WHAT THIS TASK INVOLVES: Lift out each line of the data that holds "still".

═════ PROVIDED INFORMATION ═════

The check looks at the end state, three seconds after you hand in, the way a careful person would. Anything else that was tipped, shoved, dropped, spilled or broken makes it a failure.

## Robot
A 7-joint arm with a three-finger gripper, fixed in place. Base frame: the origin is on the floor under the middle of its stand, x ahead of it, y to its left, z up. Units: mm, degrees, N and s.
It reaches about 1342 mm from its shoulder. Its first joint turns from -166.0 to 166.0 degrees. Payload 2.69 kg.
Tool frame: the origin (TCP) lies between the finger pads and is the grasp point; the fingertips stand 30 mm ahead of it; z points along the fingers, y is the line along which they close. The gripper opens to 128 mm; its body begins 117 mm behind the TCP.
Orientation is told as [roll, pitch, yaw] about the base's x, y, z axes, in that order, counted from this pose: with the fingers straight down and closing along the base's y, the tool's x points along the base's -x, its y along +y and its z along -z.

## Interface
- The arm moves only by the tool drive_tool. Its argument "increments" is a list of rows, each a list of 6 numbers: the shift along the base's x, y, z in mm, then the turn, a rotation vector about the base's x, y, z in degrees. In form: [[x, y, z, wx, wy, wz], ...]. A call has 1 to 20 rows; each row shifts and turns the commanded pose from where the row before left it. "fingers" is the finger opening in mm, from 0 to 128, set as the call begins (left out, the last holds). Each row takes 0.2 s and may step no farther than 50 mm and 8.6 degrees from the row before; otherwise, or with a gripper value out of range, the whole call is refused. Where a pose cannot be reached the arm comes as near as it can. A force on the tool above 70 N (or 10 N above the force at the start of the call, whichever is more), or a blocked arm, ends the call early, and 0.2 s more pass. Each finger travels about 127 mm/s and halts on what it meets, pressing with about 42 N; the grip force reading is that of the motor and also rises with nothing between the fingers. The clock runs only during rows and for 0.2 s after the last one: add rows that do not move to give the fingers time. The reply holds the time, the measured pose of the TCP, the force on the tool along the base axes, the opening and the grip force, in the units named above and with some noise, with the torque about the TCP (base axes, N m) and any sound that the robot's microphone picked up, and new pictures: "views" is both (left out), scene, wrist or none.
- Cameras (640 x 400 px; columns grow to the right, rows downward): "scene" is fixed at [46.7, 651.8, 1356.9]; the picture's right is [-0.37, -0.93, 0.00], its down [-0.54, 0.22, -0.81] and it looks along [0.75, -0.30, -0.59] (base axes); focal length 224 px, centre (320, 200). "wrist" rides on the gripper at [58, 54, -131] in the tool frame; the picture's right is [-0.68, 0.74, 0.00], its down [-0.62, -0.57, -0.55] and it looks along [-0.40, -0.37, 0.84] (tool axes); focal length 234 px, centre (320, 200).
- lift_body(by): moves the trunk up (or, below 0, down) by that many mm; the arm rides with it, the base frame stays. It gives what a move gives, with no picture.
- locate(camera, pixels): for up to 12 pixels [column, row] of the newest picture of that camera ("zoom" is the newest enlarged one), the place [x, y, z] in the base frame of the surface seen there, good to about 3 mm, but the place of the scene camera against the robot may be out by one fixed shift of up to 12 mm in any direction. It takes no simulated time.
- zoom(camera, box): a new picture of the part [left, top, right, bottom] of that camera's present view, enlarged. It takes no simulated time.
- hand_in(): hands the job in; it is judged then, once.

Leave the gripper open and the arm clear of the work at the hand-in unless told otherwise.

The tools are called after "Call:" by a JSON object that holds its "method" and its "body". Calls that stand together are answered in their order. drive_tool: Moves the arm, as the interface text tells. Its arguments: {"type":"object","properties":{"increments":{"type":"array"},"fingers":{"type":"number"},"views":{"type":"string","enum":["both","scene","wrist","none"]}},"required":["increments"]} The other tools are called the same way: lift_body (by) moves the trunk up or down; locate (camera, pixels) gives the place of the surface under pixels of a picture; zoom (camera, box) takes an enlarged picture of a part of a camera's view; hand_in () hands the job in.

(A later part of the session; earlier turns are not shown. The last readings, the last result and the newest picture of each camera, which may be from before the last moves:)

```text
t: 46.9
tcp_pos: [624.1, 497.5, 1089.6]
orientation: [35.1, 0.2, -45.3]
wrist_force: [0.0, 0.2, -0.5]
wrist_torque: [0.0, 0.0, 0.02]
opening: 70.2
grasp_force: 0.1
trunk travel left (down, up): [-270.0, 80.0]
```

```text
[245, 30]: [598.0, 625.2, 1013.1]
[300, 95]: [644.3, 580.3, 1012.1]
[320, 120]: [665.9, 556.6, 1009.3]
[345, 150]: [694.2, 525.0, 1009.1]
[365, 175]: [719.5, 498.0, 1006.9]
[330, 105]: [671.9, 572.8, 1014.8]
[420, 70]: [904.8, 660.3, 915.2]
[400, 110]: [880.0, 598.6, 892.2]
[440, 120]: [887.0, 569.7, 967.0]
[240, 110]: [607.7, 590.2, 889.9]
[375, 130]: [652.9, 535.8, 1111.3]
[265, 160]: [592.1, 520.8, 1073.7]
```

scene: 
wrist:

═════
═════ PROVIDED INFORMATION ═════

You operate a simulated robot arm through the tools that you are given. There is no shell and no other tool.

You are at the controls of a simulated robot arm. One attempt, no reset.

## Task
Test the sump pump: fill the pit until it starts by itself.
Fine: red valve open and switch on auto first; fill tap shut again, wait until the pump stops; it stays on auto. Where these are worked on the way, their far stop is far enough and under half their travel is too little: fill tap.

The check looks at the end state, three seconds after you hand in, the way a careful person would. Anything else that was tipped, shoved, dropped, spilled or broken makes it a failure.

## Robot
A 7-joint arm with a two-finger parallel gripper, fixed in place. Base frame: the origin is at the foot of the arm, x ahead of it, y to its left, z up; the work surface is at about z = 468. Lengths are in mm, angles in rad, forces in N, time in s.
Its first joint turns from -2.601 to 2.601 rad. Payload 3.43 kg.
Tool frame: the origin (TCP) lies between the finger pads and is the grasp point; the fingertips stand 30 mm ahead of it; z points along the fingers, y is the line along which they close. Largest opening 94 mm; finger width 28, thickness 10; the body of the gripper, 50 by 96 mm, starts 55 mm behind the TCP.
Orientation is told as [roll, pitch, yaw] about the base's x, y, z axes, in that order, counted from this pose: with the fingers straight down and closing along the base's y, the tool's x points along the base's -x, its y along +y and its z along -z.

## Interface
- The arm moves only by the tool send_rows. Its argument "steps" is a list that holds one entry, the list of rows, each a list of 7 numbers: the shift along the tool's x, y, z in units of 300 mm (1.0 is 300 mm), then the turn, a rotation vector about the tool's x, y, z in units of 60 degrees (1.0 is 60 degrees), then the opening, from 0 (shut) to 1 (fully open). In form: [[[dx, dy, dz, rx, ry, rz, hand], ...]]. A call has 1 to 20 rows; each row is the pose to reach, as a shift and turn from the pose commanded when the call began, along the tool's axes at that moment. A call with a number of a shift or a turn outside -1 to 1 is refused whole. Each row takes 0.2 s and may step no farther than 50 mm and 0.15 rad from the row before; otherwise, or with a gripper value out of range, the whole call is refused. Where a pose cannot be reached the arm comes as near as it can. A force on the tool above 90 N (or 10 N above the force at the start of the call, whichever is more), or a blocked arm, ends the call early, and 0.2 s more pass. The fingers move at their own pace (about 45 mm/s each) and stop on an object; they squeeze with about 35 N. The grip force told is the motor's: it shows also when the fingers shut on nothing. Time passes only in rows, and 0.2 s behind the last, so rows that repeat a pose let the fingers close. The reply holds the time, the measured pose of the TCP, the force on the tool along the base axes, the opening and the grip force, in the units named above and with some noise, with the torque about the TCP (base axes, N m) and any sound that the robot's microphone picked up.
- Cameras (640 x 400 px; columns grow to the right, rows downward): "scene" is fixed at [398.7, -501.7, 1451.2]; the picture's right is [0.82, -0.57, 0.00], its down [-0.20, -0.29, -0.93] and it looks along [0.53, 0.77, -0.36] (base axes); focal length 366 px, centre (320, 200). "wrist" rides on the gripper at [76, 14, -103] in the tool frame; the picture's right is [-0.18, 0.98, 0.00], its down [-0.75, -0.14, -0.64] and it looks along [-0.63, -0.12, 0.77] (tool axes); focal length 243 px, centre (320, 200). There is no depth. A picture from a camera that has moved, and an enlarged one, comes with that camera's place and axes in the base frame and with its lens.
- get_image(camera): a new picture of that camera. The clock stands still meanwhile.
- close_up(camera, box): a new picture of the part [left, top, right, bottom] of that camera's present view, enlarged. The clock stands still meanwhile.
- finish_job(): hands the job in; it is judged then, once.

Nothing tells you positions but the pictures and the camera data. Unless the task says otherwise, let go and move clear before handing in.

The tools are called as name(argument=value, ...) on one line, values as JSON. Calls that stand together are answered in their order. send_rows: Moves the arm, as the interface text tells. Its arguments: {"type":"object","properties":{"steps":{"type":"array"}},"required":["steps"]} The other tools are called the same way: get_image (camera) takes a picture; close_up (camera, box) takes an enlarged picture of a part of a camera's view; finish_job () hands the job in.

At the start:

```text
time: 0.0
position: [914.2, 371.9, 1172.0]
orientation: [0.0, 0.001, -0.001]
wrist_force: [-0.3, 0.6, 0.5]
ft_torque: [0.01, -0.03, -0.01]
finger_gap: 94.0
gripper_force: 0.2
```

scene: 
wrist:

═════
═════ PROVIDED INFORMATION ═════

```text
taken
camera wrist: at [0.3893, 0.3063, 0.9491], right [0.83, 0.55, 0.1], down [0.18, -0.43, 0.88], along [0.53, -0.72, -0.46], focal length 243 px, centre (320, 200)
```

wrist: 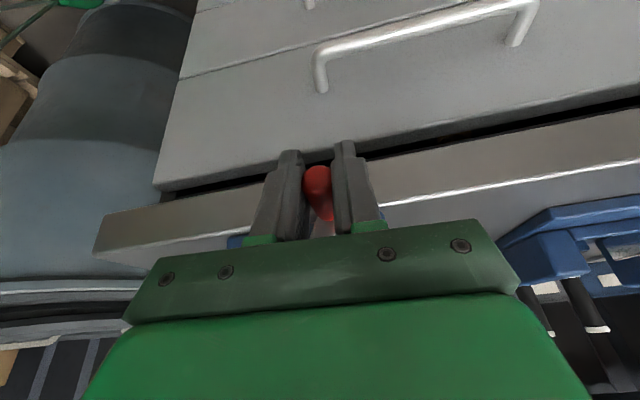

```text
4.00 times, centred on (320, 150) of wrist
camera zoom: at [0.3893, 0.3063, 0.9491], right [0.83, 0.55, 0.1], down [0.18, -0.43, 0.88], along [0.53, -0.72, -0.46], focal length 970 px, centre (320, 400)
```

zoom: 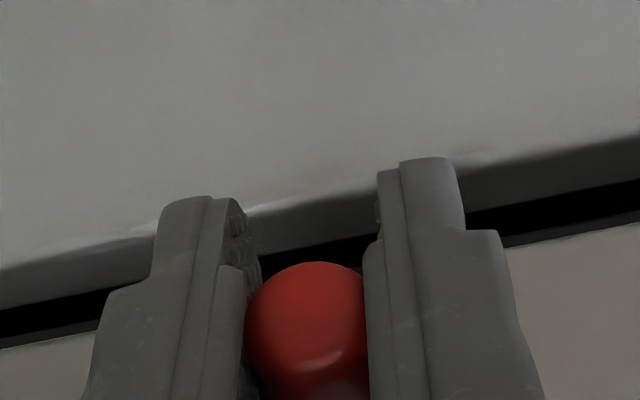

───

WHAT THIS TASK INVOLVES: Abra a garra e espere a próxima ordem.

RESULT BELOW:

═════

RESULT BELOW:
- get_image(camera): a new picture of that camera. The clock stands still meanwhile.
- close_up(camera, box): a new picture of the part [left, top, right, bottom] of that camera's present view, enlarged. The clock stands still meanwhile.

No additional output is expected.